2. Practice resurrection. Make ugly things beautiful and bring dead things back to life. Look for God in the unlikely places.
3. Interrupt death. Do something regularly to interrupt the patterns of violence, bullying, war, capital punishment and other mean and ugly things.
4. Give more money away than you keep. And do it in a way that takes away the power of money and celebrates the power of love.
5. Write letters and notes to people, letting them know you are thankful for them. Write a note asking for forgiveness from someone you need to ask to forgive you.
6. Do something really nice – that no one sees or knows about.

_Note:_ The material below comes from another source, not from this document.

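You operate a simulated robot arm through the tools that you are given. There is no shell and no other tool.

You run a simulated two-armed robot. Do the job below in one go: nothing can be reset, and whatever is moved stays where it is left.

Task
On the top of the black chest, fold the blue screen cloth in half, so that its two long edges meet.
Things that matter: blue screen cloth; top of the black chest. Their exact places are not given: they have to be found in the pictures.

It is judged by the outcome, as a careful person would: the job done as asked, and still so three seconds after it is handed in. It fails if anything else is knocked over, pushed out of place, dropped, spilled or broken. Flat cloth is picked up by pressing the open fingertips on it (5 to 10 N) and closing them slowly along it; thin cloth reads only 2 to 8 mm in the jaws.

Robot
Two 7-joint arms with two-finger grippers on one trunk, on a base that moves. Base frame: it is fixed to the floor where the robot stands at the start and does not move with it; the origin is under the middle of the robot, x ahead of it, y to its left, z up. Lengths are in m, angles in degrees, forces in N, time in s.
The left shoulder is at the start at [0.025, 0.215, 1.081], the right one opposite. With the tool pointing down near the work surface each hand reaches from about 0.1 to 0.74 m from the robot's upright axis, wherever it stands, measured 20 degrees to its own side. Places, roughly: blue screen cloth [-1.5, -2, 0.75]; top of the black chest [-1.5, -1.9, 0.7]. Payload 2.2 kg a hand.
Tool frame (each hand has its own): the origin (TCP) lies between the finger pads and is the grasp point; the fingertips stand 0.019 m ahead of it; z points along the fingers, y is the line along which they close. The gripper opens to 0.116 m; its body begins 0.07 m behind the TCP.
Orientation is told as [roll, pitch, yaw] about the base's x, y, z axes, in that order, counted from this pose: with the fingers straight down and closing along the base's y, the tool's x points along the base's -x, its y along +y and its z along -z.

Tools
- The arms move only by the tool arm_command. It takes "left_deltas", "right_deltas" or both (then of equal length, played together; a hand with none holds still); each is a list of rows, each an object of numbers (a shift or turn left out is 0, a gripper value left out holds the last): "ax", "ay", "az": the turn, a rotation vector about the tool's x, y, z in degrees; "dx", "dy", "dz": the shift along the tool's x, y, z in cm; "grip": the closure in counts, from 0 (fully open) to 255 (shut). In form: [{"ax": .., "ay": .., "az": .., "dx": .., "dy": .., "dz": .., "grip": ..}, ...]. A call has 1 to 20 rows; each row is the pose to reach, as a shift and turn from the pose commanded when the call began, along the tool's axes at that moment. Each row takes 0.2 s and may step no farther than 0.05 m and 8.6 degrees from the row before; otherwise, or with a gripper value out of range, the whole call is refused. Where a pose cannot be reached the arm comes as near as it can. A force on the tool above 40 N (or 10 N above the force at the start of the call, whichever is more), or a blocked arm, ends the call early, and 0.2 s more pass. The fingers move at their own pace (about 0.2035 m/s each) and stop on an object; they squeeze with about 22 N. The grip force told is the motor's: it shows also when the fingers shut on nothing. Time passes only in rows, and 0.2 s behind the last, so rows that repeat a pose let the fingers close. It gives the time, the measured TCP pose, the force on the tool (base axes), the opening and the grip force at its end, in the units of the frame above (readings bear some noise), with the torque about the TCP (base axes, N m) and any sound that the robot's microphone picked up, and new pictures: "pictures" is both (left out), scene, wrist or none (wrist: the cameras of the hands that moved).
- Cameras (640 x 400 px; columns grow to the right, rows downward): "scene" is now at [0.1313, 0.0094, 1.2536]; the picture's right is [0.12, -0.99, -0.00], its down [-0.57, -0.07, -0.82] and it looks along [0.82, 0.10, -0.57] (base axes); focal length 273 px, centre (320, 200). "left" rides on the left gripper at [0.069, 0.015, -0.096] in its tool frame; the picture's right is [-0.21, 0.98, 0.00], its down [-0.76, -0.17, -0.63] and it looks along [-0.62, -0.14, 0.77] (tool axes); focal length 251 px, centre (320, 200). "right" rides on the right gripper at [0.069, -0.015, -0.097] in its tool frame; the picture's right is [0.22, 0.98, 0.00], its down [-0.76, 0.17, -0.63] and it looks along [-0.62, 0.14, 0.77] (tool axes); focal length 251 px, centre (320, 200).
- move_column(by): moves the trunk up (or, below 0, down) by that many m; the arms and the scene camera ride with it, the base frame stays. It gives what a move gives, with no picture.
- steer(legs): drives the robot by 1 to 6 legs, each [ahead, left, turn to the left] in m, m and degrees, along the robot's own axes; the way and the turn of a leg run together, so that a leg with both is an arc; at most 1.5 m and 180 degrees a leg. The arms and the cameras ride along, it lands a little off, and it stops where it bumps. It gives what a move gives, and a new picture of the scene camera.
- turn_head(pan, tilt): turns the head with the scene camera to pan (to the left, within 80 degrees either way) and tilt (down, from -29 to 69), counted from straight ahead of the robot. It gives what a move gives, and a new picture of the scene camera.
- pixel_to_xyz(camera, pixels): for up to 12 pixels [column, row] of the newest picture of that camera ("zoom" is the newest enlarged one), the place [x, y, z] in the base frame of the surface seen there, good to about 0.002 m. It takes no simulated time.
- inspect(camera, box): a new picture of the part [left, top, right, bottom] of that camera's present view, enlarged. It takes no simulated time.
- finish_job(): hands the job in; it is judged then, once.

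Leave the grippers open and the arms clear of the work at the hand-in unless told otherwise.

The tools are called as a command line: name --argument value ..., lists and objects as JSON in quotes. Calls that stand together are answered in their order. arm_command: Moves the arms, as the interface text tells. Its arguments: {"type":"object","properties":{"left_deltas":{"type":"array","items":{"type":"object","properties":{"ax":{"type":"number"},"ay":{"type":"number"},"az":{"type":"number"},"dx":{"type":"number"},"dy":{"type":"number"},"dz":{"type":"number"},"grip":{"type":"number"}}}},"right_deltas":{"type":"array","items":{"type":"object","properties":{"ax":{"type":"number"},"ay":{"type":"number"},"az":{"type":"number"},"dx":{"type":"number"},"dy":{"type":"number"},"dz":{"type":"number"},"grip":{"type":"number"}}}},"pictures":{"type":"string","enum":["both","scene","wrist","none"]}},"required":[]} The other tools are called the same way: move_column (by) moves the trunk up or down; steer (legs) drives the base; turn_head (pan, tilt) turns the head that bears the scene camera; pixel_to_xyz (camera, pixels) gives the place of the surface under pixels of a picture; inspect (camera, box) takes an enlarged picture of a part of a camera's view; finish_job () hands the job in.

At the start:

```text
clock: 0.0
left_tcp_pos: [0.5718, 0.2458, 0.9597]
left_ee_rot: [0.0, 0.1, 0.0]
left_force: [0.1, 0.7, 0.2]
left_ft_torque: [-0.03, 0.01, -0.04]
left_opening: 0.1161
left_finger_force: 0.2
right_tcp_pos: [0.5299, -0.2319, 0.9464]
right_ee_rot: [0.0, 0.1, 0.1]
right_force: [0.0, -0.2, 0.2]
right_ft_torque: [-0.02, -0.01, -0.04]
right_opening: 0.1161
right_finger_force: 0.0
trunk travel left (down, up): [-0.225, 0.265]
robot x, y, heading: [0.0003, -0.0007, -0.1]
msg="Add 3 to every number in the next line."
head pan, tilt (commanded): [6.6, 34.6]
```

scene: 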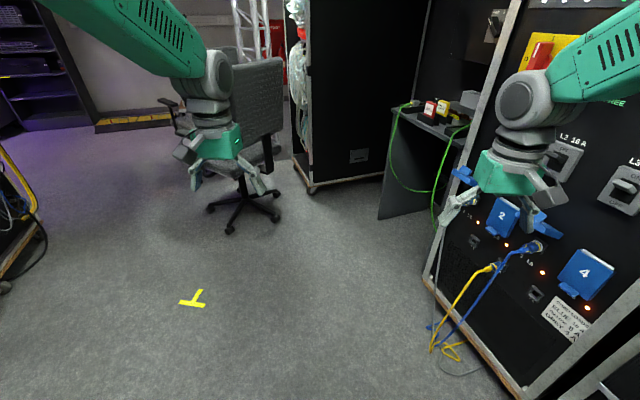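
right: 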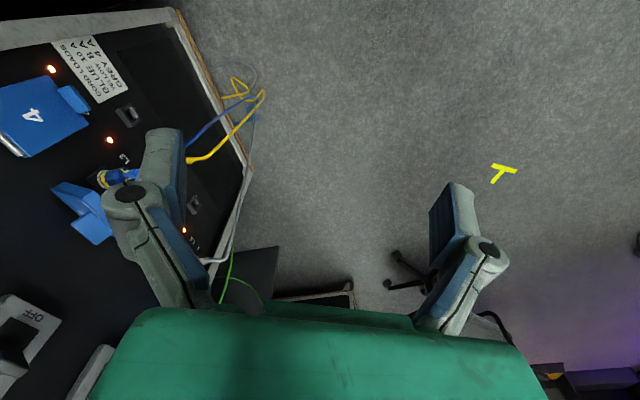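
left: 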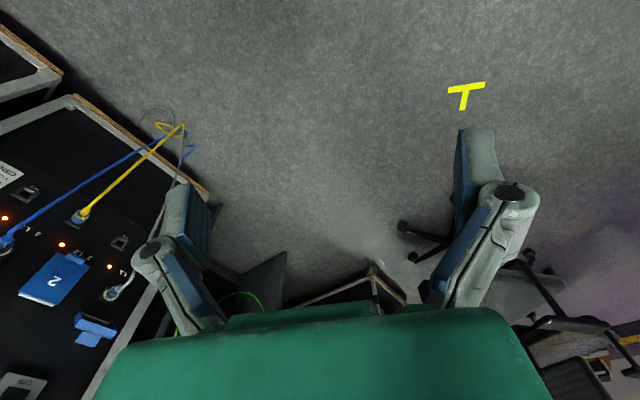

7. Compliment someone you have a hard time complimenting… and mean it.
8. Pause before every potential crisis and ask: “Will this matter in 5 years?”
9.  Learn a skill – like welding – and use it for something redemptive, like turning a machine gun into a farm tool.
10. Rather than emphasizing the best of yourself - and finding the worst in others –work on the worst in yourself and look for the best in others.
         “Arise!  Shine!  For your light has come.”  Approach this coming year with the sure and steadying knowledge that God has hung out a star for each one of us, and, if we trust that star as the Magi trusted theirs eons ago, it will light the path for us to the Christ Child and, more importantly, light the path to all he stood for even as it moves us toward life in its fullest and joy beyond imagining.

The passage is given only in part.